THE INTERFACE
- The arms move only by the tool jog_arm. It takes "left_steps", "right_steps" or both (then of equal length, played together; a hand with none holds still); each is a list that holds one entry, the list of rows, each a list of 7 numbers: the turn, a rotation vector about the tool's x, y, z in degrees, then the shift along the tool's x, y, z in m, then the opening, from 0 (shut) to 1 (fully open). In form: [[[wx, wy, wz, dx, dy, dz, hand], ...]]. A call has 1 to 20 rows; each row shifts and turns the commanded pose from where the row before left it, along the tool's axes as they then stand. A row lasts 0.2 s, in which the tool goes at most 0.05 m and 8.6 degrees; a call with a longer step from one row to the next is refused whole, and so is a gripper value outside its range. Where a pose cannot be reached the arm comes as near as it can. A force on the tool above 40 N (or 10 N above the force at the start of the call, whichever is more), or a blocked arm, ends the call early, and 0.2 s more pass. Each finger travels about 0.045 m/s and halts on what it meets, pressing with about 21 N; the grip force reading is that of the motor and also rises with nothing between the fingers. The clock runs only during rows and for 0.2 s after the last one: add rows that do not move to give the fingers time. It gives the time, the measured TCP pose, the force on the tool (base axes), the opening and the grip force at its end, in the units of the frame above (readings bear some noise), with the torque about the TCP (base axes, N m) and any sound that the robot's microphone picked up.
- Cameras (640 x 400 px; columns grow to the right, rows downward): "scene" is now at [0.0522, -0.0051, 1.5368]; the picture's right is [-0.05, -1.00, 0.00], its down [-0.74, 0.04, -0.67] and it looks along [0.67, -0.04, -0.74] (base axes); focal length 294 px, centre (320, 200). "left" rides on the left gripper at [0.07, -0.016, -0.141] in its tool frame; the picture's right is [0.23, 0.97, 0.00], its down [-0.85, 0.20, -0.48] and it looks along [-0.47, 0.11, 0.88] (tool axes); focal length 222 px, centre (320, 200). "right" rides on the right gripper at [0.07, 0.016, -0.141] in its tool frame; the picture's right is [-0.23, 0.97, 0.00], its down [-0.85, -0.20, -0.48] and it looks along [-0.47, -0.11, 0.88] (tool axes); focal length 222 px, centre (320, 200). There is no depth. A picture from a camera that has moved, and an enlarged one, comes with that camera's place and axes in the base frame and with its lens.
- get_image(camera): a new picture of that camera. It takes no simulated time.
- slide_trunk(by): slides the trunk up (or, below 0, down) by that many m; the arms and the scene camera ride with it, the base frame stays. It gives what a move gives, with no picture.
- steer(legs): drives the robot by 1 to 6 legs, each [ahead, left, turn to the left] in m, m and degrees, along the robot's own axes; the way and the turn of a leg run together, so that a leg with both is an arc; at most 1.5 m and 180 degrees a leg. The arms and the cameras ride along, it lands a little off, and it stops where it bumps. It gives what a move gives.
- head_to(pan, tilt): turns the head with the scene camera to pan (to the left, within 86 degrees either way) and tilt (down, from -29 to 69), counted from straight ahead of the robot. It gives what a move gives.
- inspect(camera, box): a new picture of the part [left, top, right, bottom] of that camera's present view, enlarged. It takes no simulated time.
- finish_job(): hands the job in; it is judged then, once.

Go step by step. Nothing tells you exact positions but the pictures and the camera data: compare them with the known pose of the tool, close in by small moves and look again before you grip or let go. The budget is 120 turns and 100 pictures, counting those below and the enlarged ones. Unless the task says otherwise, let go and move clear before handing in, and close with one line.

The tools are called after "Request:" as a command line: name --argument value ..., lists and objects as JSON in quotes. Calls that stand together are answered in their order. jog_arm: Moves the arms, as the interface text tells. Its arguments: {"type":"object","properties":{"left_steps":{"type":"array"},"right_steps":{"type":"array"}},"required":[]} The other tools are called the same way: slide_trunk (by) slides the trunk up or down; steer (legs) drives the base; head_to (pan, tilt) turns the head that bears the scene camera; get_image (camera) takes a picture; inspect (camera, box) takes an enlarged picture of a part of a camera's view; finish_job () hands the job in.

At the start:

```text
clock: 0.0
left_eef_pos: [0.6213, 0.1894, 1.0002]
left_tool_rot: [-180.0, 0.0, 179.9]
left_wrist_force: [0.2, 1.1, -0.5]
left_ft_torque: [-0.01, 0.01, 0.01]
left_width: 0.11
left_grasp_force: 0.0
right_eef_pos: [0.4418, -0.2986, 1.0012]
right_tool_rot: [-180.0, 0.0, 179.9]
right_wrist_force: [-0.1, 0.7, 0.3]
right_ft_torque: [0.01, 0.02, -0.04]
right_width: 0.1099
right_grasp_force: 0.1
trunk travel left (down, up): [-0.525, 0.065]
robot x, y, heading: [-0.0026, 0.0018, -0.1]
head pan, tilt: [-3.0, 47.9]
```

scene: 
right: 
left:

---

TO DO: Which lines above hold the word "simulated"? Copy each of them.

THE RESULT:
- get_image(camera): a new picture of that camera. It takes no simulated time.
- inspect(camera, box): a new picture of the part [left, top, right, bottom] of that camera's present view, enlarged. It takes no simulated time.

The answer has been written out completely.